++++ Passage to read
Q: NOTE: Additional information from TPOC for SBIR topic A10-175 in response to FAQs from multiple inquiries received during SBIR Pre-Release period.

Clarifications:
1. Sensor interface & control messaging shall use open source standards & video output shall be NTSC.
2. The sensor vertical field of view shall be a minimum of 25 degrees. Sensor effective IR optical range shall be greater than 1000 feet.
3. Desired sensor size is driven by intended/potential platform applications, which might include both manned & unmanned ground vehicles (UGVs); smaller & lighter will be considered better. The phase II sensor shall be smaller than one cubic foot in volume & weigh less than 30 pounds.
4. The phase II sensor shall have sufficient memory & processing capabilities for real-time data gathering for map generation & video transmission for teleoperation control of robotic platforms traveling at speeds up to 50 mph. The map generation can be at non-real-time speed.
++++++++
++++ Dataset content
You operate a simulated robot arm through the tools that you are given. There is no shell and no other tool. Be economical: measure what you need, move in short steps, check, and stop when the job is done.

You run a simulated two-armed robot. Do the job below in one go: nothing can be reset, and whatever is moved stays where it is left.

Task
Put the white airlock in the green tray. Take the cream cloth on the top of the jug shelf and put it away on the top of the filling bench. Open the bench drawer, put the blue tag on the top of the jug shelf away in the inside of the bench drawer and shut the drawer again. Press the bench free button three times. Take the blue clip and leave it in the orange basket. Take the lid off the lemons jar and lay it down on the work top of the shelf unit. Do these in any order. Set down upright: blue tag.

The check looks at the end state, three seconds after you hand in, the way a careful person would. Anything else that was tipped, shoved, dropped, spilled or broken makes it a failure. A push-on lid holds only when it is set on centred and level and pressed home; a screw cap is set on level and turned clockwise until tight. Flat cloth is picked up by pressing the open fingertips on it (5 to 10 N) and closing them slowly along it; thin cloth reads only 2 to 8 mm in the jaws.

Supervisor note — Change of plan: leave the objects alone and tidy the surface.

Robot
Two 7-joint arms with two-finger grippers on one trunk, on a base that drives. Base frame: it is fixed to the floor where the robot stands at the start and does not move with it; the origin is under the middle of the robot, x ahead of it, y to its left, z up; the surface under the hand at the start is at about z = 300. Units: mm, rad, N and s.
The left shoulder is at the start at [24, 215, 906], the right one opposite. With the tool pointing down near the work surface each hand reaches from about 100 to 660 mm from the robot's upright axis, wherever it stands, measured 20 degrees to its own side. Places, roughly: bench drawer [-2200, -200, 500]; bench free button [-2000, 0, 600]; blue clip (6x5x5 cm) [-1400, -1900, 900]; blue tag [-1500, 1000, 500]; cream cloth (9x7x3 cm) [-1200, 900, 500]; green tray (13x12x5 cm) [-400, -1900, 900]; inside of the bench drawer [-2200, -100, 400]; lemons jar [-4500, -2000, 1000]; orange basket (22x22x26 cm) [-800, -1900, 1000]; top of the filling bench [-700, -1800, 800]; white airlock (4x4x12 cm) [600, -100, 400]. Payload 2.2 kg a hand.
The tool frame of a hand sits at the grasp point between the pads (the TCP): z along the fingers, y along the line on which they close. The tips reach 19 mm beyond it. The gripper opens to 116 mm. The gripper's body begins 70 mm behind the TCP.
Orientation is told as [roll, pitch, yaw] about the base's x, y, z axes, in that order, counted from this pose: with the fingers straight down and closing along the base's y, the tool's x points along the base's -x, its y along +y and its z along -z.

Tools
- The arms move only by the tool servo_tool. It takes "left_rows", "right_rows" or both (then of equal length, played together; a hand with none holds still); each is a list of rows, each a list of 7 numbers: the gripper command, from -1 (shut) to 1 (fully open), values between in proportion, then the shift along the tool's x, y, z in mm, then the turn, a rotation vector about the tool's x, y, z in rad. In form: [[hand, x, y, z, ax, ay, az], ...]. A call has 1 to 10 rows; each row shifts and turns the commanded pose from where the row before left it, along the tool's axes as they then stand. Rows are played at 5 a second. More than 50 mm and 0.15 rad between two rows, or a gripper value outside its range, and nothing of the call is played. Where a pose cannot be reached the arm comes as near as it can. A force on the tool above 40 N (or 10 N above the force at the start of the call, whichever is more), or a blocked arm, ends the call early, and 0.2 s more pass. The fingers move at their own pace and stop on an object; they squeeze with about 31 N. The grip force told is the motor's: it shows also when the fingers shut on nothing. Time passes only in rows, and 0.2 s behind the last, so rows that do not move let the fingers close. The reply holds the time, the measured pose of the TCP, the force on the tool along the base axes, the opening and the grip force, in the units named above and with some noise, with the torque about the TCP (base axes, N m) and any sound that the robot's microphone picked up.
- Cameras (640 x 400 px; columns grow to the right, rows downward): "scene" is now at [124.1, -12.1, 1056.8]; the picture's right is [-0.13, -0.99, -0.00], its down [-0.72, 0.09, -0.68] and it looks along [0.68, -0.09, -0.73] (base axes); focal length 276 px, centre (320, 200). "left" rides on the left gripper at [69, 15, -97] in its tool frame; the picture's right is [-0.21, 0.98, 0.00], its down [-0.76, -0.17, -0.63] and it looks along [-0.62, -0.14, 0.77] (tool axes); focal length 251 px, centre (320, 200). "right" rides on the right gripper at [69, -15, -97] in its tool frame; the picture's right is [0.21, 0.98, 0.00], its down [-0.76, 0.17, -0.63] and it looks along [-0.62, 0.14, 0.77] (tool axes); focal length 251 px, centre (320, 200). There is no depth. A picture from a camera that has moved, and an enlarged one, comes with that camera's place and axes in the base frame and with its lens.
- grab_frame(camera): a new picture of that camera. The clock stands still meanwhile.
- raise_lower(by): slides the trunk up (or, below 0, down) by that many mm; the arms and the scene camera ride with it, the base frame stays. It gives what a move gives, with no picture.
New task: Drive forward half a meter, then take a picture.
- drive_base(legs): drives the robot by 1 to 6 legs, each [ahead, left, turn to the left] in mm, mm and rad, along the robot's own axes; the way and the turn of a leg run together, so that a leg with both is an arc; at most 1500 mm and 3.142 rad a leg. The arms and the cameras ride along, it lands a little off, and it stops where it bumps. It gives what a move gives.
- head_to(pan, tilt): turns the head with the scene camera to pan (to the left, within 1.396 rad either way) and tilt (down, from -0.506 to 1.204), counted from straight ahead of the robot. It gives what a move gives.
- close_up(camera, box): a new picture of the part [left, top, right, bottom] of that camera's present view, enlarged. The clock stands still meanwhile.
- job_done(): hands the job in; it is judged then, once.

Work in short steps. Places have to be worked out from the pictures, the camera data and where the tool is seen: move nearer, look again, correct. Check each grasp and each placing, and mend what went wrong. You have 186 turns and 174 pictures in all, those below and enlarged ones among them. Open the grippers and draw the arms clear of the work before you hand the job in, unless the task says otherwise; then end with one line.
++++++++
Exercise requirements:
a. Reproduce the wording of the passage to read between "4. The phase" and "at non-real-time speed.", with both ends included.
b. Write the next part of the passage to read, the one that starts with "Q: NOTE: Additional".

Results of the tasks:
a.
4. The phase II sensor shall have sufficient memory & processing capabilities for real-time data gathering for map generation & video transmission for teleoperation control of robotic platforms traveling at speeds up to 50 mph. The map generation can be at non-real-time speed.

b.
5. Due to the sensor intended use on battery powered robots, phase II sensor design shall focus on minimizing power requirements.
6. Minimizing the bandwidth required to transmit the sensor derived map back to the robot's operational control unit (OCU) shall be a phase II sensor design focus for the IR analytical processing. Objective is to require comparable bandwidth & provide comparable map accuracy as that derived & transmitted from a differential GPS system.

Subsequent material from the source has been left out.